Most investors probably think that PC sales in the U.S. are a bit slow these days because of the recession. Now, they can sleep better because industry figures for Q2 show they are right. According to The Wall Street Journal, "Gartner Inc. said world-wide PC shipments grew 16% in the period, with U.S. shipments growing 4.2%."
The only real warning sign in the data is that units sales growth is slowing some in Asia. Dell (NASDAQ: DELL) and Hewlett-Packard (NYSE: HPQ) still have the largest market shares worldwide while Apple (NASDAQ: AAPL) shipments grew 38% in the U.S. during the period.
The important news is that Asia may not be able to make up for slowing U.S. sales growth. If formerly hot markets like China and India are not doing terribly well, the entire PC industry is in for a choppy time.

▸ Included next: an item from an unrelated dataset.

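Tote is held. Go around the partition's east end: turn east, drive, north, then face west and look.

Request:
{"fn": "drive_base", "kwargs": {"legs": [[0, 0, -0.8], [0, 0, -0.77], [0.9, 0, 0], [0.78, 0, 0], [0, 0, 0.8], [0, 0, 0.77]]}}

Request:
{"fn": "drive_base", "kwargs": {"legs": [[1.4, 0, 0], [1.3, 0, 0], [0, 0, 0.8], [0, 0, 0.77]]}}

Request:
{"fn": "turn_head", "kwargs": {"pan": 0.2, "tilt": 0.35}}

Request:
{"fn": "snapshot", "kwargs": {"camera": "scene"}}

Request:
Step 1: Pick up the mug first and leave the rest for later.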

The data contradicts information from the recent Intel (NASDAQ: INTC) earnings. Not only is the company doing well, it said the rest of the year looked bright. Someone must be doing OK selling PCs and servers somewhere. The Gartner research appears to say otherwise.
For investors in PC and chip companies, it appears the information about how the industry is doing has become confused. Now they can join shareholders in almost every other sector of the market where no one seems to have a handle on what is happening.
Douglas A. McIntyre is an editor at 247wallst.com.











Reader Comments (Page 1 of 1)
7-17-2008 @ 11:11AM
roxx said...
Take a look back two years, Gardiner has been saying the same thing! Joe Osha from Merril downgraded Intc a year ago January! And again last January. The ones that should look again are in Gardiner and Merrill because they are the ones who have been wrong over and over no matter what happens going forward.
And if Intc says it sees good demand, then it sees good demand. They arent throwing bones to predict the future of microprocessor sales. They are counting sales and making arrangements for future production.
My vote is with them not Gardiners surveys.